Alison ConnellA 1950 Joh Deere "B" owned by Larry Connell.

Many of us have seen the familiar green and yellow of the John Deere tractors and equipment working in the fields, what many of us do not know is how the company began, or how tractors in general became such an important factor in the everyday operations of a farm.

In 1837, a Vermont blacksmith had moved to Illinois, his name was John Deere. The ground in Illinois had a different make up than the ground in Vermont. The ground was harder and more difficult to cut through than the ground of Vermont; Mr. Deere came up with a plow that would cut through the Illinois ground, making the farmer’s job easier. Deere used a broker saw blade to fashion his plow and it proved more successful than the cast iron plows used in the area.

By 1848 the company was up and functioning well. In 1858, John decided to retire and turn the business over to his youngest son Charles, who in 1868 incorporated the company under Deere and Company.

In the early part of the 20th century, the company expanded and was manufacturing other types of farm equipment including corn and cotton planters, no longer just a plow manufacturer.

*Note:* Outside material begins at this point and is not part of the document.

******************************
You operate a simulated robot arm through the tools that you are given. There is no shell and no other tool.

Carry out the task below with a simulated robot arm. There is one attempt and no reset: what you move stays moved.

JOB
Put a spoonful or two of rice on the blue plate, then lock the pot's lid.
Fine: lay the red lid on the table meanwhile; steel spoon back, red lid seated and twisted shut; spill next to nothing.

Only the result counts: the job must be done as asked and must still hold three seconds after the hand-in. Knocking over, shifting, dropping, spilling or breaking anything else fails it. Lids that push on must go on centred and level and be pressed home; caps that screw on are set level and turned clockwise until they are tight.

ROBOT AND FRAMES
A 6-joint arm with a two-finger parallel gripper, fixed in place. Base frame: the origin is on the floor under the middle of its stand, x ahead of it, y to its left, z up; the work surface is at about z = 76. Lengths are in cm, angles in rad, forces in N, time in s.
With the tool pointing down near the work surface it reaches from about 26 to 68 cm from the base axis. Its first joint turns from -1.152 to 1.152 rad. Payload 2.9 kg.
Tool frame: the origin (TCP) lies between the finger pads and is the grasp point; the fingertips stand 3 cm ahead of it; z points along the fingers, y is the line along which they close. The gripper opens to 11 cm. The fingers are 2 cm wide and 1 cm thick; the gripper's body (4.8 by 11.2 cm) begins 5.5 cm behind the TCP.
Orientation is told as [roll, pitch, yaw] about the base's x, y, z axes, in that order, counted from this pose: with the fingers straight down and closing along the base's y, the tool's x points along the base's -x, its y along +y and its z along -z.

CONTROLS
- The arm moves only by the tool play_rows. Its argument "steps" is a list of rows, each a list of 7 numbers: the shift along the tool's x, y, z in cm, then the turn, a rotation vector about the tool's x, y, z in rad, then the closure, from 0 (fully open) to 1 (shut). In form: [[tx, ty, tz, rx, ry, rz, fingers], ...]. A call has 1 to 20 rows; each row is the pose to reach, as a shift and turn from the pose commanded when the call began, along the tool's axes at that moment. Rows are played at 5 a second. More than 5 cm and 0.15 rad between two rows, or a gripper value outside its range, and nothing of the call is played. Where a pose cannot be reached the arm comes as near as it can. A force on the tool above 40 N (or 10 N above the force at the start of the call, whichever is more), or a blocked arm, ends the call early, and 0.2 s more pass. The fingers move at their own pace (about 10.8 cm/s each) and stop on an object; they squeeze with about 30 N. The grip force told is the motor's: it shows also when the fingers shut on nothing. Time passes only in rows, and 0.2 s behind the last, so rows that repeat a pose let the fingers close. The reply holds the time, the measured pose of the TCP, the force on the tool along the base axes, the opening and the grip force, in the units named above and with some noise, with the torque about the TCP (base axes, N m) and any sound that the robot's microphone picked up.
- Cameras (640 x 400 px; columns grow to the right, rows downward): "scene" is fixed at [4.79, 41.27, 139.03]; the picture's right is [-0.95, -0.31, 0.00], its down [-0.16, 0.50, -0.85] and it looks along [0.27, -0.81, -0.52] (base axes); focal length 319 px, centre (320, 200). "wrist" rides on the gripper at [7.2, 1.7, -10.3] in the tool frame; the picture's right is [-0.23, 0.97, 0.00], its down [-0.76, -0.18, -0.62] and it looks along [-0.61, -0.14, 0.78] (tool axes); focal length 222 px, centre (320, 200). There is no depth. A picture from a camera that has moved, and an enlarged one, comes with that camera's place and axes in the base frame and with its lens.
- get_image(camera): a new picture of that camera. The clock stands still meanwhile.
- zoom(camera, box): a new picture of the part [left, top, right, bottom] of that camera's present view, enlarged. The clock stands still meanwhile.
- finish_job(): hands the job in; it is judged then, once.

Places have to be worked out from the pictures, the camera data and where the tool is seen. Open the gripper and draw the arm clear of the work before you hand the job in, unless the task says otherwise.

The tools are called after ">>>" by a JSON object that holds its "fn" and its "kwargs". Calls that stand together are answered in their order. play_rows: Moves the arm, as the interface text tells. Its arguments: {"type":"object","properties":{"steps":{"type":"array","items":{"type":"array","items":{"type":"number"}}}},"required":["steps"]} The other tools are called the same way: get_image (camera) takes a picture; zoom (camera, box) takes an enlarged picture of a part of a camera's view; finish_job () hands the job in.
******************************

As the needs of the farmers changed, the company needed to change, so in 1911 Deere and Company bought several small equipment companies, expanded its product line to include cultivators. However, this was not enough to keep the company operating at a profit. Deere and Company needed to branch into the growing tractor manufacturing industry. By 1916 the company started experimenting with many different tractor prototypes and designs, but it was not yet building tractors at a competitive rate.

The company was under pressure by competitors who were already building tractors, but company executives remained indecisive about the production of what became the most important tool of modern agriculture. In 1918, John Deere bought Waterloo Gasoline Engine Company of Waterloo, Iowa. They manufactured a tractor called the Waterloo Boy. This was the beginning of the tractor era for Deere and Company.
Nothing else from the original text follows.